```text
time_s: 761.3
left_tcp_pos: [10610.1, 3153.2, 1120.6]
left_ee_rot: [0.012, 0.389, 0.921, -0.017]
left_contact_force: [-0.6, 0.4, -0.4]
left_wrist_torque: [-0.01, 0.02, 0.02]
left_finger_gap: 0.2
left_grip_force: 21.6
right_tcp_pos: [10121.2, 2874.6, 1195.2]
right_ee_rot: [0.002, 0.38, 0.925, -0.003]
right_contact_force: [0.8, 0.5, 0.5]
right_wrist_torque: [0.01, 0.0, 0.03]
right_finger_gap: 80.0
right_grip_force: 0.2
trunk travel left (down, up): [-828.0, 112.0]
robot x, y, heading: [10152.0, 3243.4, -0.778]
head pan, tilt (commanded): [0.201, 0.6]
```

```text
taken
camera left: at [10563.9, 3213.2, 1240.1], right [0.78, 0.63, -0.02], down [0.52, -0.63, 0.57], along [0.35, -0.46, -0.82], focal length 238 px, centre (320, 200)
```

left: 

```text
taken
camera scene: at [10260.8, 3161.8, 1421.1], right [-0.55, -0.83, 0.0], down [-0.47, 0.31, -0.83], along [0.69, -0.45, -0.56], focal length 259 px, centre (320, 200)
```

· · ·

*GOAL*
Give back the whole listing exactly as it reads.

*SOLUTION TO THIS PROBLEM*
```text
time_s: 761.3
left_tcp_pos: [10610.1, 3153.2, 1120.6]
left_ee_rot: [0.012, 0.389, 0.921, -0.017]
left_contact_force: [-0.6, 0.4, -0.4]
left_wrist_torque: [-0.01, 0.02, 0.02]
left_finger_gap: 0.2
left_grip_force: 21.6
right_tcp_pos: [10121.2, 2874.6, 1195.2]
right_ee_rot: [0.002, 0.38, 0.925, -0.003]
right_contact_force: [0.8, 0.5, 0.5]
right_wrist_torque: [0.01, 0.0, 0.03]
right_finger_gap: 80.0
right_grip_force: 0.2
trunk travel left (down, up): [-828.0, 112.0]
robot x, y, heading: [10152.0, 3243.4, -0.778]
head pan, tilt (commanded): [0.201, 0.6]
```

```text
taken
camera left: at [10563.9, 3213.2, 1240.1], right [0.78, 0.63, -0.02], down [0.52, -0.63, 0.57], along [0.35, -0.46, -0.82], focal length 238 px, centre (320, 200)
```

left: 

```text
taken
camera scene: at [10260.8, 3161.8, 1421.1], right [-0.55, -0.83, 0.0], down [-0.47, 0.31, -0.83], along [0.69, -0.45, -0.56], focal length 259 px, centre (320, 200)
```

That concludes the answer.